**BRIEF:**
Filter out everything except lines holding "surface".

**SUPPLIED DATA:**
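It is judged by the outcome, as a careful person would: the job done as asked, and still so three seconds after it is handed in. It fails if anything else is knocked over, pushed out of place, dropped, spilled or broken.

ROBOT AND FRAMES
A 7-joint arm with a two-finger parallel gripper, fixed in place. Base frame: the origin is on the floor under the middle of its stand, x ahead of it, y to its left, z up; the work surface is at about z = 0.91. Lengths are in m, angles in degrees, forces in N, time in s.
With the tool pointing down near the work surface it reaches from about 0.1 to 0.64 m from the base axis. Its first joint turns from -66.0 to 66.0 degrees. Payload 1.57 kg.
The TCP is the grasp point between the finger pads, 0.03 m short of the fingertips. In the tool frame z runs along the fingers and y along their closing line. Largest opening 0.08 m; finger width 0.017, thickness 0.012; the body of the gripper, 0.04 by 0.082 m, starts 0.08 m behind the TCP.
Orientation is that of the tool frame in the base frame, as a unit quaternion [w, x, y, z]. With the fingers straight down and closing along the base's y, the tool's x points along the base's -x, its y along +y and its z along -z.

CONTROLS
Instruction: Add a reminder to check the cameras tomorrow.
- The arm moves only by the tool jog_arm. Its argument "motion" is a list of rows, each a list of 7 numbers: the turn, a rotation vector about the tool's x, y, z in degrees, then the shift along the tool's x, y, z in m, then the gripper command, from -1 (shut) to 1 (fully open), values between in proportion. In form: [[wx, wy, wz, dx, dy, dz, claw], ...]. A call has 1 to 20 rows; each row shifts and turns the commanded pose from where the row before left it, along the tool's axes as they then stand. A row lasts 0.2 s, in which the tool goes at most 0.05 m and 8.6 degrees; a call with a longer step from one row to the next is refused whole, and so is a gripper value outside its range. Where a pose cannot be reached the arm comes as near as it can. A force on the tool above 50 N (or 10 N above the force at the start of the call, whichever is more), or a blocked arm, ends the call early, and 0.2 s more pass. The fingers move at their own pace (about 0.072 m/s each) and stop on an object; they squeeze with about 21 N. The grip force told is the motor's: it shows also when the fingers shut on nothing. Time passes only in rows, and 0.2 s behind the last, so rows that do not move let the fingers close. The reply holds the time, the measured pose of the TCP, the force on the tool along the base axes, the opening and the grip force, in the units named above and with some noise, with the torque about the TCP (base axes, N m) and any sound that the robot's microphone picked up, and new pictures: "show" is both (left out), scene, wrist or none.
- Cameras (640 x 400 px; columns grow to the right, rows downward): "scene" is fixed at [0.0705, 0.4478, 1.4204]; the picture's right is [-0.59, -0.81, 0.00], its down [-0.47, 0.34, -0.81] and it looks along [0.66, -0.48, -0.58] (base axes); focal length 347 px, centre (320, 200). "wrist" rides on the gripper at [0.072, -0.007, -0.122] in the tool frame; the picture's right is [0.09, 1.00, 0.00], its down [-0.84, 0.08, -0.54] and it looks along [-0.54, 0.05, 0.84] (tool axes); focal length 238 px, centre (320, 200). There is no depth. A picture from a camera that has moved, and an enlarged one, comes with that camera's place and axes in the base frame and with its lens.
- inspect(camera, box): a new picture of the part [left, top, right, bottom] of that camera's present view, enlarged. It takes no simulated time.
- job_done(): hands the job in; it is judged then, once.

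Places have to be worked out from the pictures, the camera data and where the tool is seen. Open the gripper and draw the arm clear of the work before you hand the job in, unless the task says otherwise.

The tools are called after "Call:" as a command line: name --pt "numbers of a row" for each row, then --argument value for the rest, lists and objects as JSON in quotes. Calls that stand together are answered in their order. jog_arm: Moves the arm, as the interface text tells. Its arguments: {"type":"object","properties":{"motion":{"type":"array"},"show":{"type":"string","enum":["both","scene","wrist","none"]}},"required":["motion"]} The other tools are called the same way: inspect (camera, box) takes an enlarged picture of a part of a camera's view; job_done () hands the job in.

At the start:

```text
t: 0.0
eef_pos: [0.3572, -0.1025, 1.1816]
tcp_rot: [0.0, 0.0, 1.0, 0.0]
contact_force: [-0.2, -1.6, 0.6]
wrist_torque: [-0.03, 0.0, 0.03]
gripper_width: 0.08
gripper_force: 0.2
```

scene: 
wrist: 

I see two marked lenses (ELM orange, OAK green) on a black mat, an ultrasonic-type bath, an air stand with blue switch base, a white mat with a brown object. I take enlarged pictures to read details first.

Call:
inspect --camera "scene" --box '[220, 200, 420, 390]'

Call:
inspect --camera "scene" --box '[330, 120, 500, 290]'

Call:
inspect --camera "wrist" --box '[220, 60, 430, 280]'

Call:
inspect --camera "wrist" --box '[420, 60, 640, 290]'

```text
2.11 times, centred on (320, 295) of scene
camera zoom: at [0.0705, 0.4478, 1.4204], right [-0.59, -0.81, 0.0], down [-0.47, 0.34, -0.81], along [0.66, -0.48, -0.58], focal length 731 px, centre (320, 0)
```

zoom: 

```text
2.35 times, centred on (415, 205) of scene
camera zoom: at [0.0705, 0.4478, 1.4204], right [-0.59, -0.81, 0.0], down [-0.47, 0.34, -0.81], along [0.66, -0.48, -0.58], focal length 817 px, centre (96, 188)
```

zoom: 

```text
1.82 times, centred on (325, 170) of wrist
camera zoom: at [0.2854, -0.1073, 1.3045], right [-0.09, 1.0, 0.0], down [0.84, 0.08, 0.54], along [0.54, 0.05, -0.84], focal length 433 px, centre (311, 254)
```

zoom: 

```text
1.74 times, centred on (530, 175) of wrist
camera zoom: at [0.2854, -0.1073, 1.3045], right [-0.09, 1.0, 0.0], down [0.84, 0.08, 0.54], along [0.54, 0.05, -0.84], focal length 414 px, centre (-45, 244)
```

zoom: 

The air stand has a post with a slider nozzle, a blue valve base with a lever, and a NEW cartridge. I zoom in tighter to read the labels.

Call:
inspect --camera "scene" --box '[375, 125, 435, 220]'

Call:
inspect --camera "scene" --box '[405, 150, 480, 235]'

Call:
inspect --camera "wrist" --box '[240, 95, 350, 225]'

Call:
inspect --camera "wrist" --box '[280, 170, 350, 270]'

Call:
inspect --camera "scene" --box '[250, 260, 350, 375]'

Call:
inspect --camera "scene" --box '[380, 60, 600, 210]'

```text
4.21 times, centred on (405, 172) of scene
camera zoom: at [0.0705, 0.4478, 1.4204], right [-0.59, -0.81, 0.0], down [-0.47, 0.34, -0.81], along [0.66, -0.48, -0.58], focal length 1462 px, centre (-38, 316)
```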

**WRITTEN RESPONSE:**
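A 7-joint arm with a two-finger parallel gripper, fixed in place. Base frame: the origin is on the floor under the middle of its stand, x ahead of it, y to its left, z up; the work surface is at about z = 0.91. Lengths are in m, angles in degrees, forces in N, time in s.
With the tool pointing down near the work surface it reaches from about 0.1 to 0.64 m from the base axis. Its first joint turns from -66.0 to 66.0 degrees. Payload 1.57 kg.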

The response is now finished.